Understanding the Relationship Between Speed and Current: Expert Explanation

[Winner]

Quick concept question!

Ok,

How does the current relate to the speed.

So let's say everything is normal and if I reduced the speed by 1/3 what would happen to my current?

Thanks!

 

[vsage]

I may have missed something, but are you referring to *electrical* current as it relates to the *average speed* with which electrons move through a metal wire? Current is proportional to velocity, if that's what you are talking about. Please specify!

 

[Winner]

Ok, yea I was referring to say a motor and current required to operate it. Say the speed of the motor was reduced by a third, what happens to the current drawn?

 

[Winner]

Any ideas anyone?? Thanks.

 

[dextercioby]

"The speed of the motor" sounds terribly vague.Vsage referred to drift velocity (in a metal),which is very precise.

So i really doubt anyone would help,unless you 'd be more precise.

Daniel.

 

[Winner]

So electromagnetic induction and Faraday's laws, transformers, I=V-E/Resistance etc, that topic thereabouts. I mean say for example I have R=6, V=120 E=90 I=2.0Aunder normal conditions. Then what would happen if to the current if the speed was reduced by a third.

 

[dextercioby]

Speed of what??What does this formula $I=\frac{V-E}{R}$ mean...?

Daniel.

 

[Winner]

I=V-E/R is the back emf of a motor...and the speed is the motor speed after it starts up. All I want to know, is there a relationship between the current and speed in this case?

 

[SpaceTiger]

Well, if you're talking about an electric motor, then it should go roughly as follows. An electric motor works by spinning a pair of electromagnets inside of a permanent magnet (see Howstuffworks for a more detailed description). The electromagnets in this setup will have a magnetic field which depends on the properties of the solenoid:

$$B=\mu in$$

where B is the magnetic field, $$\mu$$ is the permeability of the object around which the wires are wrapped, i is the current through the solenoid, and n is the number of turns per unit length.
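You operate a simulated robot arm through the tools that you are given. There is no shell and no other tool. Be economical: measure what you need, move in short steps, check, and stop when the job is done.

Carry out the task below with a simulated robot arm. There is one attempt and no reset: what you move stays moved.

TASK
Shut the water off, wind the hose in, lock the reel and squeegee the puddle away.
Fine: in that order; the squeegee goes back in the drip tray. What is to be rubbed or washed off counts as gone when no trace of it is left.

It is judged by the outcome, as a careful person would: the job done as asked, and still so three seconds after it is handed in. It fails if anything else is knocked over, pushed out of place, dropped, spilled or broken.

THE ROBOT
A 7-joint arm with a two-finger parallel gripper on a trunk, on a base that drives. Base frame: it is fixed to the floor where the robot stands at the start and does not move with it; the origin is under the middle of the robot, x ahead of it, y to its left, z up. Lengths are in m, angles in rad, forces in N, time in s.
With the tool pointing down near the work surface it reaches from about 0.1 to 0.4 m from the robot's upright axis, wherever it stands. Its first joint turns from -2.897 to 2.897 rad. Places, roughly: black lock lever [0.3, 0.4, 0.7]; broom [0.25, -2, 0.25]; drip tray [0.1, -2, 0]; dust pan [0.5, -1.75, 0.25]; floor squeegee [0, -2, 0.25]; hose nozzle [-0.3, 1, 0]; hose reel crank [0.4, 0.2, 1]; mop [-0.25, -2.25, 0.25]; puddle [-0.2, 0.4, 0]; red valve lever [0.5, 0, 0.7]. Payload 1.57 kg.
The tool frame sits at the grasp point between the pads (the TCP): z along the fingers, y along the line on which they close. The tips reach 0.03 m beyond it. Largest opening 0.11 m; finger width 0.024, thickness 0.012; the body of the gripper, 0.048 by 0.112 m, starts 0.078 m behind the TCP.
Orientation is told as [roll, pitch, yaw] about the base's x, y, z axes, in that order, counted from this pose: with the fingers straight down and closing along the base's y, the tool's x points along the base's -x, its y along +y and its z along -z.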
This magnetic field will vary linearly with the current, so cutting the current by a third should cut the magnetic field by a third.

As for the velocity, I would imagine you can approximate the two solenoids as a magnetic dipole in an external field created by the permanent magnet. The potential energy of such a setup would be given by

$$U=-\mu_{magnet} \bullet B_{ext}$$

where this time mu is the magnetic dipole moment of the electromagnet. The maximum kinetic energy that can be extracted from such a setup is just equal to the maximum magnitude of the potential, so you'd expect

$$v_{max} \propto \sqrt{U} \propto \sqrt{\mu_{magnet}} \propto \sqrt{i}$$

This is only a very rough argument, however, and I doubt that things are so nicely linear in practice.

 

[Winner]

Hmm yea, that's a bit more complicated than I thought. How does it relate to this formula though I=V-E/R?

 

[SpaceTiger]

Can you define your variables? That formula makes some sense if it's the voltage change across a resistor. Also, are you sure it's the speed vs. current you're looking for? It would make more sense to talk in terms of the power delivered by the motor. The speed depends upon the details of its setup.

 

[Winner]

Ok, here's the exact question: A motor is designed to operate on 117V and draws a current of 12.2A when it firsts starts up. At its normal operating speed, the motor draws a current of 2.30A. Obtain a) the resistance of the armature coil, b)the back emf developed at normal speed, and c)the current drawn by the motor at one-third normal speed.

As you can see, I'm stuck at c)

a was easy, since it's just started we can say E(emf) is 0. So 12.20=117-0/R and solve for R, R=9.59 ohms.

in b) we just go 2.30=117-E/9.59, and E=95V.
c)and finally I don't know... lol

 

[SpaceTiger]

c)and finally I don't know...

The back emf generated by a motor is proportional to its speed, so for the current of the underlying circuit, you'll want to instead assume that one-third speed corresponds to one-third back emf. Then plug into your equation:

$$i=\frac{V-E}{R}$$

and you're done.

 

[Winner]

huh, that easy eh. Well, great stuff, thanks!